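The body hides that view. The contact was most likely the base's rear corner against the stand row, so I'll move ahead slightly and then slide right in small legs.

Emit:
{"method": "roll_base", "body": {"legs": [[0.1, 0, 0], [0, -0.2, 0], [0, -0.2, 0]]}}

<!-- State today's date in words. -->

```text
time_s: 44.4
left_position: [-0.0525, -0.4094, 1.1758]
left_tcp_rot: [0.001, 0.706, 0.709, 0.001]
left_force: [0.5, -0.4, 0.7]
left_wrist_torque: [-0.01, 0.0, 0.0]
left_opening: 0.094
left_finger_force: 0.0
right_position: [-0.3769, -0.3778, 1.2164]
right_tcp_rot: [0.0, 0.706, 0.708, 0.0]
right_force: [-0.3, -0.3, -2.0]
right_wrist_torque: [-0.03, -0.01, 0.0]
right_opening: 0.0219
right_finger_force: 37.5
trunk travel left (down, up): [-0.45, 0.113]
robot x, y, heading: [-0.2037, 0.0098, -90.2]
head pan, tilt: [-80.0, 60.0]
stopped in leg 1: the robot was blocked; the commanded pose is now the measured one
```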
#####
PAGE EXCERPT —
Sol Messinger was just 7 when he stood with his father at the rail of the ocean liner St. Louis and stared into the gathering darkness. But nearly eight decades later, Messinger still recalls the lights of Miami glittering off the bow, so near to him and more than 900 fellow Jewish refugees aboard, yet beyond their reach.
Today, "I look out into the ocean and I get this queasy feeling," says Messinger, whose family escaped Europe for the U.S. three years after American officials turned away the vessel in 1939. Now 83, he is a pathologist in Buffalo, New York. "The Jews did not pose any threat to the U.S... It's really unforgivable."
Now, fresh angst about whether to admit refugees or turn them away has put the spotlight back on the shunning of the St. Louis and other decisions, now widely regretted, by U.S. officials before and during World War II.
A week after the Islamic State terrorist group killed 130 people in Paris, a backlash against the U.S. admitting Syrian refugees — most of them Muslims — has fueled a bitter debate, with politicians, pundits and others drawing lines between present and past.
There are differences between now and then. But disturbing similarities between the rhetoric of today and the attitudes of the U.S. public and officials during World War II make that history worth recalling, scholars say, as the country confronts new fears of terrorism.
"No historical parallel is perfect, obviously," says Allan Lichtman, co-author of "FDR and the Jews" and a professor of history at American University.
But U.S. limits on refugees during World War II, influenced by anti-Semitism, were fed by fears the Nazis "would plant agents, spies and saboteurs among the Jewish refugees and that they would pressure the Jews, particularly those whose families were still in Germany, to act as agents on behalf of the Third Reich," Lichtman said.
"Those arguments are chillingly similar to the arguments being made against the admission of the Syrian refugees."
Lichtman isn't alone in making the comparison.
#####
TASKS TO PERFORM —
**a.** Write out the page excerpt from "Now, fresh angst" to "present and past.", both included.
**b.** Your answer continues the page excerpt from its final sentence.

OUTPUTS BY TASK —
**a.**
Now, fresh angst about whether to admit refugees or turn them away has put the spotlight back on the shunning of the St. Louis and other decisions, now widely regretted, by U.S. officials before and during World War II.
A week after the Islamic State terrorist group killed 130 people in Paris, a backlash against the U.S. admitting Syrian refugees — most of them Muslims — has fueled a bitter debate, with politicians, pundits and others drawing lines between present and past.

**b.**
On Monday, an Ohio professor, Peter Shulman of Case Western Reserve University, used Twitter to post results from a 1938 public opinion poll showing Americans overwhelmingly rejected admission of German Jews in the years leading up to the outbreak of war.
The reaction "was instantaneous and totally overwhelming. It was like nothing I've ever experienced before," said Shulman, who was been posting historical tidbits for about three years. One of his tweets of the decades-old polling data has been relayed 4,600 times, cited by commentators in The Washington Post, Time and other publications.
"When we sent Jews back to Germany and when we sent Japanese to internment camps, we regretted it and we will regret this as well," Rep. Luis Gutierrez, D-Illinois, said before 47 House Democrats and 242 Republicans voted this week for a bill to put new security limits on a plan by President Barack Obama to admit 10,000 Syrian refugees over the next year.
On Wednesday, New York Mayor Bill DeBlasio, criticizing a number of Republican governors for opposing admission of Syrian refugees, cited the 1938 poll — in which 67.4 percent of Americans said the U.S. should try to keep German and Austrian refugees out of the country and 61 percent opposed allowing 10,000 German Jewish children to enter.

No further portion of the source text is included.